Although I agree that bitcoin should/can be considered a risky investment depending on the context, I submit that a small bitcoin investment is actually a conservative/risk lowering investment for most US investors. This conclusion is reached when you consider the full context and diversification of the average investment portfolio in the US. It looks a little something like this: stocks, bonds, real estate, cash and cash equivalents, and precious metals, typically in that order based on the relative weight of the investment. Note that all of these assets are directly linked to US dollars other than precious metals and real estate. If we make the assumption that diversification lowers risk, it also makes sense that the average US investment portfolio should not be overly weighted towards US dollar denominated assets. Sure the US dollar is the world's reserve currency and therefore has a "low-risk" tag currently associated with it, but that doesn't mean it makes sense to have almost all investment assets directly tied to the US dollar. Proper diversification includes diversificatoin into other asset classes, including non-flationary currencies such as bitcoin. Considering the potential that non-government backed crypto-currencies have to disrupt the monetary system, even if one believes that the probability is small of a wide scale disruption, it still makes sense to have some assets (i.e. bitcoin) that would benefit from such a disruption.
I'll admit that bitcoin fits the classic definition of a riskly investment.
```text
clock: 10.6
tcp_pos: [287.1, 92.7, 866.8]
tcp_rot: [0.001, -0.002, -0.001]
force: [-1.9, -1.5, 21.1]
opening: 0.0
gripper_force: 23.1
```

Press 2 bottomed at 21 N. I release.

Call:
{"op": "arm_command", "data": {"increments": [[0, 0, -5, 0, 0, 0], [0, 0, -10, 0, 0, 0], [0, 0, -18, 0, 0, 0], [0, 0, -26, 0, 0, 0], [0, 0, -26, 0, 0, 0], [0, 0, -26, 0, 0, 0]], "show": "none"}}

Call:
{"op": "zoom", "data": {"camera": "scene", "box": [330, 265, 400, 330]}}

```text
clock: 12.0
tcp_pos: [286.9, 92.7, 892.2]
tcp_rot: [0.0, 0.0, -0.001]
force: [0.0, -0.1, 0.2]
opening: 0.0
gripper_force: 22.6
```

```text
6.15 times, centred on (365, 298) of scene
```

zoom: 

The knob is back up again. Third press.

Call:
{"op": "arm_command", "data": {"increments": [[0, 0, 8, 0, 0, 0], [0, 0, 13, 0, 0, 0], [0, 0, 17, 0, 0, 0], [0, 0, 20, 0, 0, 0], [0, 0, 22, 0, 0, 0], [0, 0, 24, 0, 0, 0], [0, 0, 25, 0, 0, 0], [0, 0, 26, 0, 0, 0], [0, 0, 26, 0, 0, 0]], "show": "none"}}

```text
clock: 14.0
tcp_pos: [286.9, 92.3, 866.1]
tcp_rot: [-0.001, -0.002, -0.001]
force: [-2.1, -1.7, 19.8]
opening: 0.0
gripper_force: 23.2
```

However, I would argue that for an investor that currently has a high allocation of stocks and bonds, an investment in bitcoin would actually lower risk for the complete portfolio rather than raise it as it is commonly assumed.
Therefore, I no longer think it is appropriate to broadly classify bitcoin as a "risky investment" to US investors. It is certainly not a non-risky investment, but all such labels should be taken in the context of a given investors full investment portfolio.
Very good point. If indeed it is a small allocation to bitcoin (5%) then it is true that it does not raise the risk, but lowers the risk of the overall portfolio. However, if it is a big allocation (50%), even when that is only due to value increases, then the overall risk is higher than a traditional portfolio, hence why keeping the bitcoin exposure small is crucial if it is safety that you are aiming for.
Your insight is a very strong argument for people with capital to buy some bitcoin. Price is irrelevant to buy that 5% bitcoins as an insurance not taken is more risk. Tomorrow bitcoin price can crash or explode, you never know. If it crashes and you have small allocation, it's a small loss that will be recovered by the other assets, but if it explodes, and you don't have it, it can be a huge loss that is not recovered by the other assets.